| Task prompt |
Retype the section of the source excerpt that opens with "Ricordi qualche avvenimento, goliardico" and closes with "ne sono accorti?".
-------- Data excerpts
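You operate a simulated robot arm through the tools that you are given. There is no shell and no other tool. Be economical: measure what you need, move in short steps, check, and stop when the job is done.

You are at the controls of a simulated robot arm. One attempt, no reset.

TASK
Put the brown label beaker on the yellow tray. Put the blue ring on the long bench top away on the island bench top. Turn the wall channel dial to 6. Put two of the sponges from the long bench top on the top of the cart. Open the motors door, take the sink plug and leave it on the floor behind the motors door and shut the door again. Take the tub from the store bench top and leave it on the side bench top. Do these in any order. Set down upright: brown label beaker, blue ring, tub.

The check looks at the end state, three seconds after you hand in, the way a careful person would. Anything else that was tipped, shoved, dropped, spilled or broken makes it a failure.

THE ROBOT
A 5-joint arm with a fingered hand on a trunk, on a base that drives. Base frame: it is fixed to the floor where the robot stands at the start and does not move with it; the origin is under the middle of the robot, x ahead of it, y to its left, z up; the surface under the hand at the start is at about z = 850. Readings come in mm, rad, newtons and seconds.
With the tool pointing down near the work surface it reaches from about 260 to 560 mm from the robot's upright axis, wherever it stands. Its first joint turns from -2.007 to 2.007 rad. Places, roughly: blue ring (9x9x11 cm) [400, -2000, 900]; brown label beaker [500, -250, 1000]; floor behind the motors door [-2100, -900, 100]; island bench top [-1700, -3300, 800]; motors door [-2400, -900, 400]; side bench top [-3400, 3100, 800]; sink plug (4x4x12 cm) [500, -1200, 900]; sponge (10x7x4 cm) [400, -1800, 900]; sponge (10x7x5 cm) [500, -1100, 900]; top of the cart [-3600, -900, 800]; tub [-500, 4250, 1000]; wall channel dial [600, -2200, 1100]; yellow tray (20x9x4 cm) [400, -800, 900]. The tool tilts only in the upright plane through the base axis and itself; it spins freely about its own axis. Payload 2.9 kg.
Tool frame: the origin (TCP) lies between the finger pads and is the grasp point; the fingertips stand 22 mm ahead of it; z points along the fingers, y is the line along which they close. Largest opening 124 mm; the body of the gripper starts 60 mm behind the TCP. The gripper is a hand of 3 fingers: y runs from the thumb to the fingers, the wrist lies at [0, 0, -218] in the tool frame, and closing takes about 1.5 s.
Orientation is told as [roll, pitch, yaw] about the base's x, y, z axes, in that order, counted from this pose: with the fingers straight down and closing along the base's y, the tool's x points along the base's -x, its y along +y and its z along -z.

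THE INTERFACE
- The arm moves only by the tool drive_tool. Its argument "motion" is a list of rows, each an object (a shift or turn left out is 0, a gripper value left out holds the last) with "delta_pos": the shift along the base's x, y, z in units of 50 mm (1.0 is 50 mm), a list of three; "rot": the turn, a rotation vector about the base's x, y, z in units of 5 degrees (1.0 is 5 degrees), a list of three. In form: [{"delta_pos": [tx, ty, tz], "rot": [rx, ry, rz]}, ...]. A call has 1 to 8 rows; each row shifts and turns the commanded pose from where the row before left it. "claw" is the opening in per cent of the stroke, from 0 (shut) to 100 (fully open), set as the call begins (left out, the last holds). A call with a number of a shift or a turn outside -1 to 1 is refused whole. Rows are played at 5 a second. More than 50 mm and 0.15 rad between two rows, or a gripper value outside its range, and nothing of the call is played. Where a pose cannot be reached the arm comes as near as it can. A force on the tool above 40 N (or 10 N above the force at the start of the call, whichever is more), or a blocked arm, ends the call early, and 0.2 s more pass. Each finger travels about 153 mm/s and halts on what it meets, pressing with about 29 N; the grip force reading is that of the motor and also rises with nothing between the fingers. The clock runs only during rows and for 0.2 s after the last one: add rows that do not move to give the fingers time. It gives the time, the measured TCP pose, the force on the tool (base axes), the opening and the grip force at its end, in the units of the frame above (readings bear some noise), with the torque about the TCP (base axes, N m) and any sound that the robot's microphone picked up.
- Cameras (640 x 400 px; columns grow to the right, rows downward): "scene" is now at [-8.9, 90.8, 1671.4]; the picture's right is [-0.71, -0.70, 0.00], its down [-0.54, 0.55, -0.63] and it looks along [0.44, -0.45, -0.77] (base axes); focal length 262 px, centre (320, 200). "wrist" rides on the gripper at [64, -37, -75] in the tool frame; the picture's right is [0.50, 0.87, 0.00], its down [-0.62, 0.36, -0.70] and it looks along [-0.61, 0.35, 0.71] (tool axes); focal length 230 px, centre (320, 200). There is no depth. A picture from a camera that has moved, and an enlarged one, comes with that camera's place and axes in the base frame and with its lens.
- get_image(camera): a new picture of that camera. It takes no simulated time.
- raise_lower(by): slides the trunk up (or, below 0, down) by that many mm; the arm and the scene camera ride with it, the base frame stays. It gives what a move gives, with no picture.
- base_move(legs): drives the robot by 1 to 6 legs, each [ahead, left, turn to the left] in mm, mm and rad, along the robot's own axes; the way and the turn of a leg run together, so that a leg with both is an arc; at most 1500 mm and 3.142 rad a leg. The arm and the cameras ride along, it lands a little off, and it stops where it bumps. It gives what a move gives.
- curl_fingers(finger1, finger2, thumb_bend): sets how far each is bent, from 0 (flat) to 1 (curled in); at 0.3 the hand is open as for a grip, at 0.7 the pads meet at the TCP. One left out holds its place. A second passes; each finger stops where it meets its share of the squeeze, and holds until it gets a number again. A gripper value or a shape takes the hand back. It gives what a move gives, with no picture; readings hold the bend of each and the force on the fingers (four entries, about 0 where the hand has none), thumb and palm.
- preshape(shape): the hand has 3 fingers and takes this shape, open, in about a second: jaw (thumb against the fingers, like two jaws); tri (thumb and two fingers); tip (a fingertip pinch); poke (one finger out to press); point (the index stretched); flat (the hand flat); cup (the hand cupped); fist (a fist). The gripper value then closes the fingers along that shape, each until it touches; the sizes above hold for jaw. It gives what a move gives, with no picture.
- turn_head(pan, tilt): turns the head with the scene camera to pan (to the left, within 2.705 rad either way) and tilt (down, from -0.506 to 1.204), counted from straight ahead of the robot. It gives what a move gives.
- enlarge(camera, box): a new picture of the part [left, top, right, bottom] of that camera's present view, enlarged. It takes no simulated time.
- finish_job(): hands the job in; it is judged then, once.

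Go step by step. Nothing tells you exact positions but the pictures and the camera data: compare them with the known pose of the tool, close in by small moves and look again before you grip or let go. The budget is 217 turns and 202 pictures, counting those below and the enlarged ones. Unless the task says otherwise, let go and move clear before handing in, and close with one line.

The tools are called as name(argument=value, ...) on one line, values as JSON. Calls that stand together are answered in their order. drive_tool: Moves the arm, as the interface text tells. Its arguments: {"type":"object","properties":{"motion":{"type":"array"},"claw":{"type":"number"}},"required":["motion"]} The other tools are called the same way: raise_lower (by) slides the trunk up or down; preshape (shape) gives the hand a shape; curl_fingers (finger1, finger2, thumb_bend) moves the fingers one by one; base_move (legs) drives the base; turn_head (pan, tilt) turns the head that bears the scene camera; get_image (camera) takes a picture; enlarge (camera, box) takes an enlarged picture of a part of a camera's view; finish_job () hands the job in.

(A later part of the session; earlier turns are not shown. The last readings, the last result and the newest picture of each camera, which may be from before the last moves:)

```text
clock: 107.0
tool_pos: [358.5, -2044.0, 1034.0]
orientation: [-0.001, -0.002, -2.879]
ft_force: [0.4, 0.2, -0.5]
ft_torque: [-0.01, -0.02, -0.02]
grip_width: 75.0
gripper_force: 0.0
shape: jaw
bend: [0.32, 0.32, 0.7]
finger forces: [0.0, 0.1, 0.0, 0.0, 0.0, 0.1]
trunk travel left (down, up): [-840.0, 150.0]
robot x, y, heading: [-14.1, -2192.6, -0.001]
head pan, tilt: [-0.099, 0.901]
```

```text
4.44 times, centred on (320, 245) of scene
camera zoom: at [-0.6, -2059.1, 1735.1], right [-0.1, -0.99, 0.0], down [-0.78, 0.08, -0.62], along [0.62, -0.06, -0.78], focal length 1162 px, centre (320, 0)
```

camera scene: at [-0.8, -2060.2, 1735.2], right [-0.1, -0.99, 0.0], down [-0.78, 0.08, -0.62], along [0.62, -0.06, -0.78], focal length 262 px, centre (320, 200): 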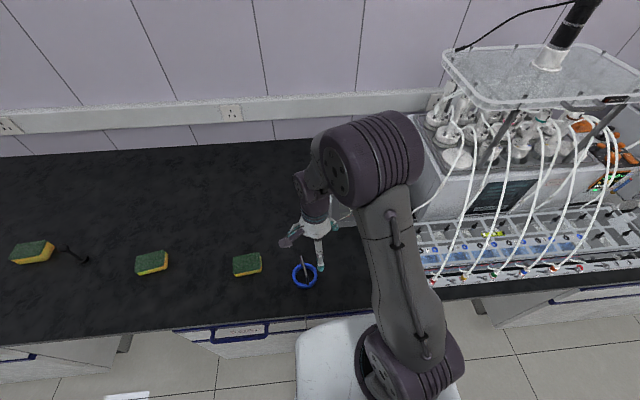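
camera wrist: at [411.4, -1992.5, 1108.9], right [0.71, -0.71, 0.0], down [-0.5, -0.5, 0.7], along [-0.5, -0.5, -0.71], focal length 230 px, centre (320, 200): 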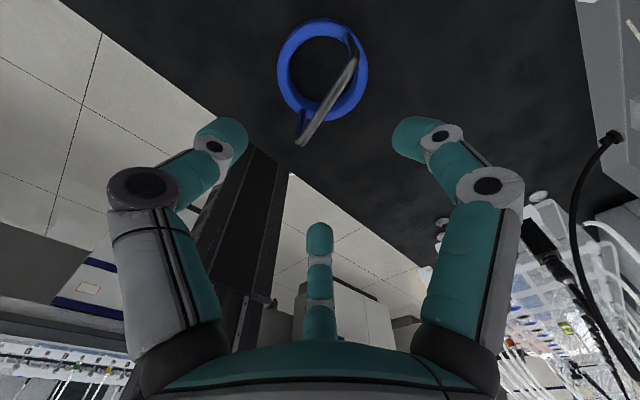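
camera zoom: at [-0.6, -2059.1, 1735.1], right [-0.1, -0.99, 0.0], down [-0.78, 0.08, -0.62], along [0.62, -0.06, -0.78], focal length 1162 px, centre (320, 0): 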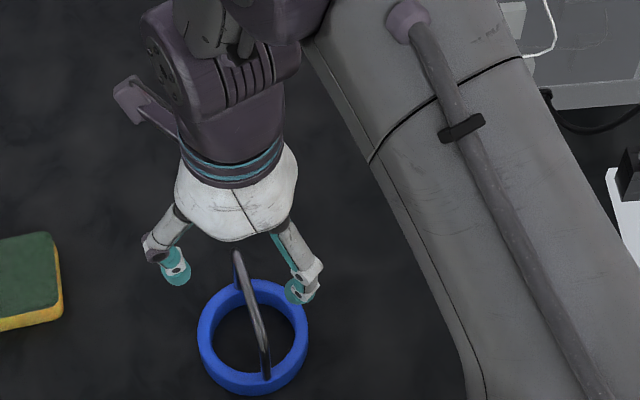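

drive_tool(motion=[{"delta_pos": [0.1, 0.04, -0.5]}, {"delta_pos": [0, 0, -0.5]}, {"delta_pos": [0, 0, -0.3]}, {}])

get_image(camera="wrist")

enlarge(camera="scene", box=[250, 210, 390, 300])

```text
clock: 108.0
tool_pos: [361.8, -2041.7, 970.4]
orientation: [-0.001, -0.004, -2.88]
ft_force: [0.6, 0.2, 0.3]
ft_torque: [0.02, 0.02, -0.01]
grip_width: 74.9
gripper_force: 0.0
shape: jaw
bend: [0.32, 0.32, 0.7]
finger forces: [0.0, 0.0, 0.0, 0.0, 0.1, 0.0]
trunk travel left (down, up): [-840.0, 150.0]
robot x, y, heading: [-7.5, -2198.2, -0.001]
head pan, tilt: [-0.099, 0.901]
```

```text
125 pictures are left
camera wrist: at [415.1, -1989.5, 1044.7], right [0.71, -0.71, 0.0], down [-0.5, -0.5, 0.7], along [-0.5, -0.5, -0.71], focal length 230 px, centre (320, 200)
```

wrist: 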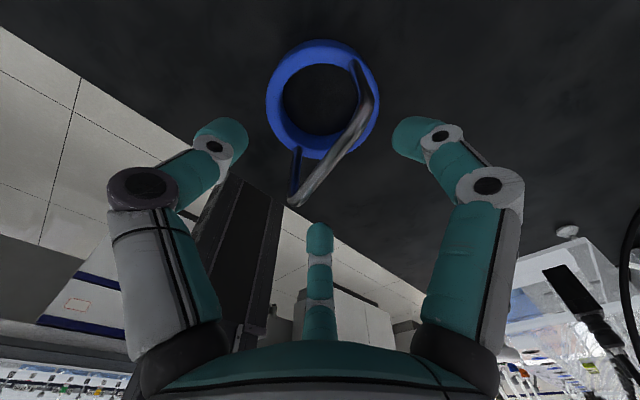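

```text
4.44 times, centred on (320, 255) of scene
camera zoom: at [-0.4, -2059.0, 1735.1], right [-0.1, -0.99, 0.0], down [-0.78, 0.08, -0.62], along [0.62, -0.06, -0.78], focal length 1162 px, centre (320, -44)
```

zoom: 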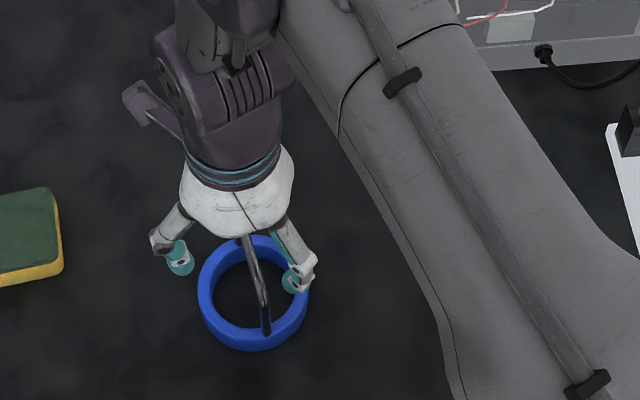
----------------
-------- Data excerpts
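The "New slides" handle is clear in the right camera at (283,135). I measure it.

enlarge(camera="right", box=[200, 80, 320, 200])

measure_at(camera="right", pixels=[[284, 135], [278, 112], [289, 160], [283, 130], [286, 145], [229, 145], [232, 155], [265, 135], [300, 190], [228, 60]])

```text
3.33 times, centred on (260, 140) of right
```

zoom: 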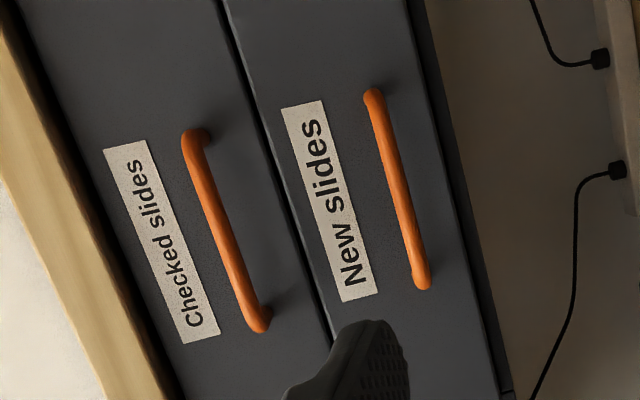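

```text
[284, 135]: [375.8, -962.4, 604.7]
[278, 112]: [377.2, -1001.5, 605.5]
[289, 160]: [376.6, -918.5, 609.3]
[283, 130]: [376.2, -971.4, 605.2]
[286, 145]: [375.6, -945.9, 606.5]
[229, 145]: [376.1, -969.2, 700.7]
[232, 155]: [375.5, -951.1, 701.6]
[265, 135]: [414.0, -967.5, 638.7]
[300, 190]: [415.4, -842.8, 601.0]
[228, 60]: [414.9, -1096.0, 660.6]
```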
----------------
-------- Data excerpts
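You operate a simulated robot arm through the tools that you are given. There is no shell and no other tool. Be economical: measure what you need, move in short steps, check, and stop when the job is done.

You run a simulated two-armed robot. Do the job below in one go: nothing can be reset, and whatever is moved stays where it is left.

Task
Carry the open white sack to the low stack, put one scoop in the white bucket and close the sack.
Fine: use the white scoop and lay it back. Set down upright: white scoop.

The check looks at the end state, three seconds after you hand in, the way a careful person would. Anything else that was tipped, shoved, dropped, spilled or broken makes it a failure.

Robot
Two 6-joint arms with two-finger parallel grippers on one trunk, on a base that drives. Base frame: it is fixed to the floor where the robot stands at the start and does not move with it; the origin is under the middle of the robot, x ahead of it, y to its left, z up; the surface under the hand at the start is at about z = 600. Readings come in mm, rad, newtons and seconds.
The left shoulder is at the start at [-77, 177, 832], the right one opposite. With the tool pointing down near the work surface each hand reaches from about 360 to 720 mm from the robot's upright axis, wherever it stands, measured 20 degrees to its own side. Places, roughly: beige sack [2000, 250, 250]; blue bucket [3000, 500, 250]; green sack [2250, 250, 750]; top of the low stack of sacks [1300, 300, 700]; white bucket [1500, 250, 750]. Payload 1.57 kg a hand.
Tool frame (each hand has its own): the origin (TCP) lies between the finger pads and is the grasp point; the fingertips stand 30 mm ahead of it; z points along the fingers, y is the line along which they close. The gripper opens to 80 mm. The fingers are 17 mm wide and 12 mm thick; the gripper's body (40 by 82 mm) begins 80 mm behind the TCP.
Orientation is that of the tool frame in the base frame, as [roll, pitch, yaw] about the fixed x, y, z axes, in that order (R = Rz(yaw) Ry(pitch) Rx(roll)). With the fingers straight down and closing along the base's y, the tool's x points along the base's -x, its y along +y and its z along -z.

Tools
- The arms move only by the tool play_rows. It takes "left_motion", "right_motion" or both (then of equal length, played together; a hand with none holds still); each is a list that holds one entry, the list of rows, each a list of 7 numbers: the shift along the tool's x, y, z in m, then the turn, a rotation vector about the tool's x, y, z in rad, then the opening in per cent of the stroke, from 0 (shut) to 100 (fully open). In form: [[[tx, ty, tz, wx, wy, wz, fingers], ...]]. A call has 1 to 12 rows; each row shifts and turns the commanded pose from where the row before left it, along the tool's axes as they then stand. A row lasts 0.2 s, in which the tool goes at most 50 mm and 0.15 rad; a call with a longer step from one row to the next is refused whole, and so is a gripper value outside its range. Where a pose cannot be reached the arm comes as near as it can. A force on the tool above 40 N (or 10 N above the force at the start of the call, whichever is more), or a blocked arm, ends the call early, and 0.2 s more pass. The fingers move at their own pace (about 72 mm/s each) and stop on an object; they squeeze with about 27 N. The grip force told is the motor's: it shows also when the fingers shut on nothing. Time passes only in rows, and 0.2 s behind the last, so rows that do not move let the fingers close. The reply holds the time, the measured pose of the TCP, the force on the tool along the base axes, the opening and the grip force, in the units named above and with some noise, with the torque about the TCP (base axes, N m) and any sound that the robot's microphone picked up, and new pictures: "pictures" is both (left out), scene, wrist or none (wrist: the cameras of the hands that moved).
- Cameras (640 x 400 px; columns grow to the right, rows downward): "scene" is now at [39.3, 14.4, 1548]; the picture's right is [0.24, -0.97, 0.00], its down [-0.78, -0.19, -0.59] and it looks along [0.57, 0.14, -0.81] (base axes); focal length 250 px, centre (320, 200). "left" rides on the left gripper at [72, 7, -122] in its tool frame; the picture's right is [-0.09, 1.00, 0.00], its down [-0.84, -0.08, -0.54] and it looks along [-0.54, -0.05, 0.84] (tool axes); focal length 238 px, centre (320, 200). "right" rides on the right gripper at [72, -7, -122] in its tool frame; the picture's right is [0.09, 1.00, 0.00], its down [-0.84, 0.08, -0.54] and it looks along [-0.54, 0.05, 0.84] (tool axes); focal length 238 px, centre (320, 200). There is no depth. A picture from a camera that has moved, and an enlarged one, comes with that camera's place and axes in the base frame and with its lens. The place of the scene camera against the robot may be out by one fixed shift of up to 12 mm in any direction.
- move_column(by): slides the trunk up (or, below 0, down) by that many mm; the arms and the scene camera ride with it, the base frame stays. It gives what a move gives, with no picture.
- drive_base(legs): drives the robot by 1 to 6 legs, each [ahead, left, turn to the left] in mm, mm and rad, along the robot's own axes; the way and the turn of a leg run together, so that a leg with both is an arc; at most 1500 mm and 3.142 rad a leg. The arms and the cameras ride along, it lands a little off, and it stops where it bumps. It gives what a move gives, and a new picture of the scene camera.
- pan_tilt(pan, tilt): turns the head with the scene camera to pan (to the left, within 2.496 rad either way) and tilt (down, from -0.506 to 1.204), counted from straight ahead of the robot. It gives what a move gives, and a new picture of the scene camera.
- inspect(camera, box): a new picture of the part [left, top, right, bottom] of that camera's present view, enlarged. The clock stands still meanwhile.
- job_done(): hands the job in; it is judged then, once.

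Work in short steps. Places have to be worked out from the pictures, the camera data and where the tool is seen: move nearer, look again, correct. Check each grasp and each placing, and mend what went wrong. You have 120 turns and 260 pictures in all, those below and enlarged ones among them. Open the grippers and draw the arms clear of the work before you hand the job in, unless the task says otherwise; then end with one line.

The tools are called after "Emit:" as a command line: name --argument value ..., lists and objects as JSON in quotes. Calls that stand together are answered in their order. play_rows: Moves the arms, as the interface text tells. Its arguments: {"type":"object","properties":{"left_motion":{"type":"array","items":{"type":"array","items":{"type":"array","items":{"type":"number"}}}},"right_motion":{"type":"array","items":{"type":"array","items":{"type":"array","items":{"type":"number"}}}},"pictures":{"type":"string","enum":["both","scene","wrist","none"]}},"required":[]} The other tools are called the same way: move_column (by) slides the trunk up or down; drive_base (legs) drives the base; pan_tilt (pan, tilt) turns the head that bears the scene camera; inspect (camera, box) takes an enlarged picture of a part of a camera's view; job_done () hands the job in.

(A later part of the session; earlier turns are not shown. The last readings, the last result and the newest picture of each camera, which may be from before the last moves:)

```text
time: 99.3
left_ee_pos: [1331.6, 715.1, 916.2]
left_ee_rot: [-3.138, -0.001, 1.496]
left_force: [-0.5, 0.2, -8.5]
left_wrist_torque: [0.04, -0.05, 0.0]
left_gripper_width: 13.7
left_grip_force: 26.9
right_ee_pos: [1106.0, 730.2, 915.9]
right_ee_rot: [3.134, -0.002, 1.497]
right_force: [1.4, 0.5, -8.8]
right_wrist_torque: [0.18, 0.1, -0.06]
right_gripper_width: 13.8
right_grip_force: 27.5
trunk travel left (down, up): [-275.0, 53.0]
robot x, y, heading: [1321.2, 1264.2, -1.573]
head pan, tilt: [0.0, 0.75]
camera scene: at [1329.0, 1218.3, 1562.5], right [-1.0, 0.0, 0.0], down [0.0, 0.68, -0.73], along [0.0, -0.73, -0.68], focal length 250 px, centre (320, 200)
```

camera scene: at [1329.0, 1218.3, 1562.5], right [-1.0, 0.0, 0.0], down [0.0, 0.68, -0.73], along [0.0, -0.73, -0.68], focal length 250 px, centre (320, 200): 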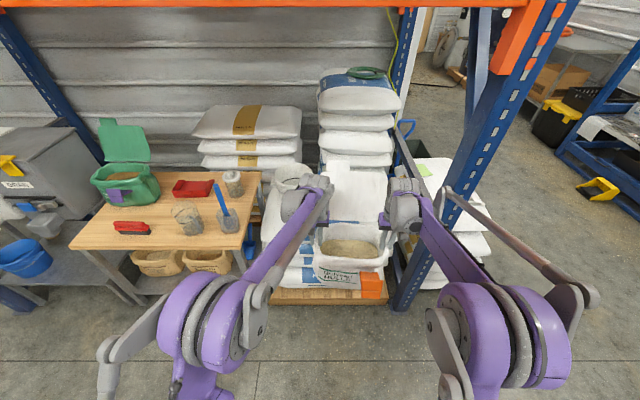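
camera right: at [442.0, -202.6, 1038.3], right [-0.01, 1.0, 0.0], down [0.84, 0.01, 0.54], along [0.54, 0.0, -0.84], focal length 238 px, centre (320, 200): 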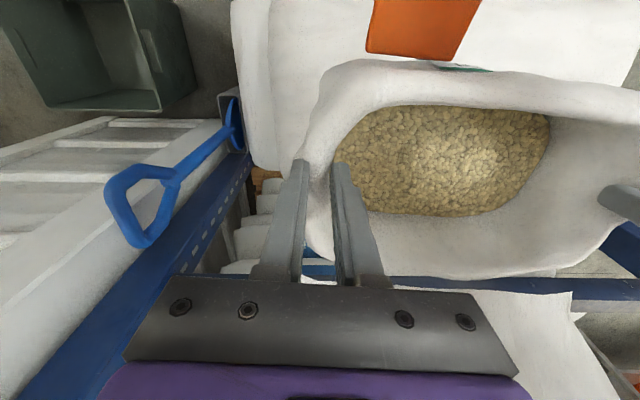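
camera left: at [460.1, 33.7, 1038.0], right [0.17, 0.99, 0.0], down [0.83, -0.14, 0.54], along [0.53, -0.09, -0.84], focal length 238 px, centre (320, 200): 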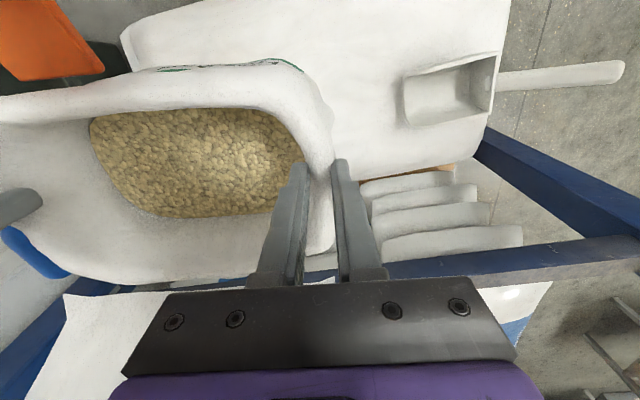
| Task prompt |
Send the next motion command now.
----------------
-------- Source excerpt
R: «I più grandi sono stati naturalmente Benito Jacovetti; poi, Gianni De Luca, un grande disegnatore passato dopo al Giornalino, che ha illustrato il Commissario Spada, ha prodotto tre tragedie di Shakespeare a fumetti e ha inventato una nuova tecnica, ovvero il rifiuto delle strisce, arrivando a disegnare Amleto mentre discorre dei suoi problemi, essere o non essere, a pagina intera. Sulla stessa linea troviamo i famosi paginoni di Jacovetti; non solo, non si possono dimenticare Nevio Zeccaro o Kurt Caesar. Penso in effetti che Il Vittorioso abbia anticipato le cose che succedono adesso. Proprio Caesar, ad esempio, era autore di splendide copertine; anzi fu proprio il primo a rompere gli schemi delle strisce, quando nel 1938 disegnò in centro pagina un biplano, lo CR32, con intorno la storia. Lavoro continuato poi da Jacovitti che stravolgeva le pagine per riempirle di verdure, alici, salami… Un’ironia esplosiva».

Ricordi qualche avvenimento, goliardico nel lavoro redazionale?

R: «Sì. Lanciammo un finto disco volante nel cielo di Roma. Il giorno dopo tutti parlarono di un avvistamento UFO. Ce la ridemmo. Ricordo, inoltre, che annualmente a Roma si teneva in via Margutta un’esposizione all’aperto. Per prendere in giro, decidemmo di mandare il nostro disegnatore più scarso, Carlo Peroni, diventato grande con il Corriere dei Piccoli. Questi fece un quadro surrealista e io lo presentai con una prefazione che scimmiottava totalmente il dire fumose di tanti illustri critici».

Hai preso in giro tutti gli intellettualoidi, se ne sono accorti?

R: «No. Un ultimo aneddoto che mi piace ricordare è quello legato alla mia fidanzata cui le dissi di venire in redazione; avevo avvisato i miei collaboratori, facendomi sfuggire che la mia futuro moglie aveva terrore dei ragni. Così Jacovitti disegnò enormi ragni neri sui vetri delle finestre. Poi, Giovannini e Landolfi (autore di Procopio e di tante altre cose) pensarono di ficcarsi uno nell’armadio, l’altro di aspettare a quattro zampe, che gli saltasse sulle spalle. Una redazione di pazzi! Quando arrivò la fidanzata, benché perplessa, non scappò e dopo quella prova, il matrimonio si celebrò».

Nel 1977 avete fondato “Pagine Giovani”, ci ricordi qualche nome con cui hai condiviso questo parto felice, la cui creatura è ancora viva, guidata ora dal prof. Angelo Nobile (ricevendo proprio quest’anno dall’anvur l’ambìto riconoscimento di rivista “scientifica”, sinonimo di qualità, e di cui tu conservi la presidenza onorario)? Qual era il vostro obiettivo e quali le difficoltà che avete trovato nel fondare la rivista?
----------------
| Complete output |
Ricordi qualche avvenimento, goliardico nel lavoro redazionale?

R: «Sì. Lanciammo un finto disco volante nel cielo di Roma. Il giorno dopo tutti parlarono di un avvistamento UFO. Ce la ridemmo. Ricordo, inoltre, che annualmente a Roma si teneva in via Margutta un’esposizione all’aperto. Per prendere in giro, decidemmo di mandare il nostro disegnatore più scarso, Carlo Peroni, diventato grande con il Corriere dei Piccoli. Questi fece un quadro surrealista e io lo presentai con una prefazione che scimmiottava totalmente il dire fumose di tanti illustri critici».

Hai preso in giro tutti gli intellettualoidi, se ne sono accorti?